Afin de propitier la force aveugle du hasard qui transforme parfois en instruments de mort leurs machines et leurs outils, ils les adorent. La lime et le marteau, dont ils se servent pour se procurer une maigre pitance quotidienne, prennent à leurs yeux l’importance d’une personnalité bienveillante et hostile. La religion des basses castes leur ayant appris qu’ils étaient dépendants pour le bien et le mal des dieux, des objets, des animaux sacrés qui les entourent, ils ont fini par perdre conscience de la puissance humaine. Toutes les grandes usines chôment annuellement quelques heures pendant la dernière semaine de septembre, pour permettre aux travailleurs indigènes d’organiser le « Poudja ». À Jamalpur, ils décorent de guirlandes, de fleurs, de tresses de feuillages, les tours, les marteaux d’acier, les moules de cylindre ; ils piquent des herbes des pampas, des bouquets de lotus, des branches de mimosa, entre les machines à étirer et à broyer le fer. Ils effeuillent des pétales de roses, des gardénias sur les longues tables d’ajustage ; ils s’assoient par terre, autour d’un feu de « nim », l’arbre tutélaire et entonnent un chant plaintif noyé par le roulement des tambours et l’éclat des cymbales. Un « jogui » brahme attise le foyer et récite des versets des Védas auxquels les assistants répondent en jetant du parfum sur les flammes. Des concombres, des aubergines, des fruits disposés en tas savoureux sont distribués à chacun lorsque le feu s’éteint. L’officiant marque alors tous les ouvriers au front avec de la cendre et du carmin suivant leurs castes. Aux fonderies, on emploie surtout les Southals, une tribu aborigène ; noirs, petits, la face plate, ceux-là retirés dans un coin de l’usine, n’invoquent aucune divinité, mais se repaissent gloutonnement de quelques provisions apportées par des femmes en haillons. Les hommes du Penjab, la tête serrée d’une cotonnade voyante, et les mous et habiles Bengali qui portent avec grâce leur parasol de feuilles de palmier, se sont cotisés pour se procurer le spectacle d’un « natch » (danse de bayadères), l’accessoire obligé de toute réjouissance indigène.

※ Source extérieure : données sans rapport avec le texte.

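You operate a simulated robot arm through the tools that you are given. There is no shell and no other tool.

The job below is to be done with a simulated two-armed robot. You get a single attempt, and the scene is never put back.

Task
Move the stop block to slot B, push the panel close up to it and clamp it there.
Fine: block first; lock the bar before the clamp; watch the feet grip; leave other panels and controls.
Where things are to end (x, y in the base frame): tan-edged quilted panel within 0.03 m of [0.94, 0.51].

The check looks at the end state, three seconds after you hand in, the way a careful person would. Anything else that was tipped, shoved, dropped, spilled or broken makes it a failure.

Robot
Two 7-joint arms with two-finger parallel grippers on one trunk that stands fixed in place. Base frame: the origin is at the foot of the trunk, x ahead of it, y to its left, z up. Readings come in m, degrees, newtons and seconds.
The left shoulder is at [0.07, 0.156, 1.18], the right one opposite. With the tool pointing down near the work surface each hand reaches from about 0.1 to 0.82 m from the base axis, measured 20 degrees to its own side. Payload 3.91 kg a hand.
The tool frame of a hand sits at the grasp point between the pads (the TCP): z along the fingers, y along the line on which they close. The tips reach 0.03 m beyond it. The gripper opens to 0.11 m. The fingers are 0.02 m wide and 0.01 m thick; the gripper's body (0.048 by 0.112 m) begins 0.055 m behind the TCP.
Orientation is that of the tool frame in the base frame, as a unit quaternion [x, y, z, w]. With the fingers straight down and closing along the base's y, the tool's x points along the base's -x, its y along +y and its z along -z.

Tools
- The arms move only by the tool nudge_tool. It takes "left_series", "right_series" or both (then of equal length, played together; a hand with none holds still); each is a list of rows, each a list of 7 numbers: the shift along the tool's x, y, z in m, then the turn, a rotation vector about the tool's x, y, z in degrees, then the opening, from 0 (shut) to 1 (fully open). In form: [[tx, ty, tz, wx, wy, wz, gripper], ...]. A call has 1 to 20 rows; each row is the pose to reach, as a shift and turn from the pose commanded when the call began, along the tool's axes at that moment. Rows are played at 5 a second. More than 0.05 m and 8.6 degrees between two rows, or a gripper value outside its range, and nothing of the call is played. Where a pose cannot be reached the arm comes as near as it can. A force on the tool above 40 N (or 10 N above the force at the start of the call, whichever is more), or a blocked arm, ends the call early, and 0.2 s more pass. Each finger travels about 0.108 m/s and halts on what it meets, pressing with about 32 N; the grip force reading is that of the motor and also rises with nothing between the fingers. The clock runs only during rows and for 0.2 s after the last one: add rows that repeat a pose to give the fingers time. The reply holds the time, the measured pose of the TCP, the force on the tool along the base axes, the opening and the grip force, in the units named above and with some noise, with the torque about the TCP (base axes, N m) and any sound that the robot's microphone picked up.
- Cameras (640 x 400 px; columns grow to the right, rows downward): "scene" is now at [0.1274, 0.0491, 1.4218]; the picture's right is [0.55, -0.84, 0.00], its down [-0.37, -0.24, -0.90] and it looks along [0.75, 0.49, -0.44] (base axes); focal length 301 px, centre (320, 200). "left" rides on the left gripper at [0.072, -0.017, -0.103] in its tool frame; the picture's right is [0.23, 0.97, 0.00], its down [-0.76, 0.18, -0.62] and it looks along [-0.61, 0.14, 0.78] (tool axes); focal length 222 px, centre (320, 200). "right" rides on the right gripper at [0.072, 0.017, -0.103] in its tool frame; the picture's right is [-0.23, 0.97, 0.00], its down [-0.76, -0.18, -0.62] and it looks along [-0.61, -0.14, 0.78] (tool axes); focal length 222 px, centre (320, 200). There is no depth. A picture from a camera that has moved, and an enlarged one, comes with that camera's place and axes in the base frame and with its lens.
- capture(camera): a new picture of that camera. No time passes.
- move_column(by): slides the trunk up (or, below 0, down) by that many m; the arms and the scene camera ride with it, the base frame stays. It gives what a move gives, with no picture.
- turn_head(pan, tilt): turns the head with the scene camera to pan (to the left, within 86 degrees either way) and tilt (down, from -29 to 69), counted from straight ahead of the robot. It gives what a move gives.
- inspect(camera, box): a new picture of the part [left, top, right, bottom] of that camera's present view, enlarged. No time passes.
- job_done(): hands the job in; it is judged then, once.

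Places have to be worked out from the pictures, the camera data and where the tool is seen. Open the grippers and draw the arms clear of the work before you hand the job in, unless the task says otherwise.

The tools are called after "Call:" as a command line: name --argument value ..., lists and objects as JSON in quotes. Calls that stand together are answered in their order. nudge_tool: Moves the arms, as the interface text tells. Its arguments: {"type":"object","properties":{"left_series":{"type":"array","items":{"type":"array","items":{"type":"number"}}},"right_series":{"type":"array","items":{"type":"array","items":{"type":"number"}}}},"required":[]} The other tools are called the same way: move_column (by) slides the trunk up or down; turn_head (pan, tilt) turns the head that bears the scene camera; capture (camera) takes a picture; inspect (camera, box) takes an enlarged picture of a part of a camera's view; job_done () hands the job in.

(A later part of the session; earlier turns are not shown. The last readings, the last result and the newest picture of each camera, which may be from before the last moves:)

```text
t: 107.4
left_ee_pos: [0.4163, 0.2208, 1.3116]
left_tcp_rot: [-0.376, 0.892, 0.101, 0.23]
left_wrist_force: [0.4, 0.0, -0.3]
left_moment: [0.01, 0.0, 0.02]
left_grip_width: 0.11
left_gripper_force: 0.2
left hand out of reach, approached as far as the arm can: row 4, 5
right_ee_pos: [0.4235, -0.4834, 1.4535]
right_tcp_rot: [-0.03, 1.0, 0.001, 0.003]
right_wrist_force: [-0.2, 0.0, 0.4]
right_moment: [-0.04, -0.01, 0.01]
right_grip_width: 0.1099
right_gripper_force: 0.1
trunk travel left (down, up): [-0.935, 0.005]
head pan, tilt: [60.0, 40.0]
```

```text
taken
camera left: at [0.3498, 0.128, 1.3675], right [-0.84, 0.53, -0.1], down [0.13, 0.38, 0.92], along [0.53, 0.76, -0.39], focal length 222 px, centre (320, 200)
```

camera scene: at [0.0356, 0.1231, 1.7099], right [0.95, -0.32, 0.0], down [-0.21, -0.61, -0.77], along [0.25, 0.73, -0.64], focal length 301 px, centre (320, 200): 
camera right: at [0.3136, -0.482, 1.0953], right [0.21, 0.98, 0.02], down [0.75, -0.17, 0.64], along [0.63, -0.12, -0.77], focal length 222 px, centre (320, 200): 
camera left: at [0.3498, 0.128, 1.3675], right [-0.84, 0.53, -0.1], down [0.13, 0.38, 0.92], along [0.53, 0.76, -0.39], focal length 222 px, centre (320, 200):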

De grands cercles se forment autour des danseuses, laides, déguenillées ; certains se perchent dans les charpentes de fer des ateliers, pour jouir plus commodément du spectacle. Une étoile musulmane, âgée de neuf ans, semble très appréciée, car une vive satisfaction se peint sur les visages noirs, attentifs à ses gracieux mouvements.

Philippe n’a pas été oublié. Un indigène serviable l’a décoré de fleurs d’hibiscus roses et rouges, et une petite cassolette d’encens fume devant lui.

Pourvu que ce rôle de dieu ne lui inspire pas l’orgueilleuse idée de se libérer de notre joug en cheminant demain vers Bénarès.


  1. Pourboires.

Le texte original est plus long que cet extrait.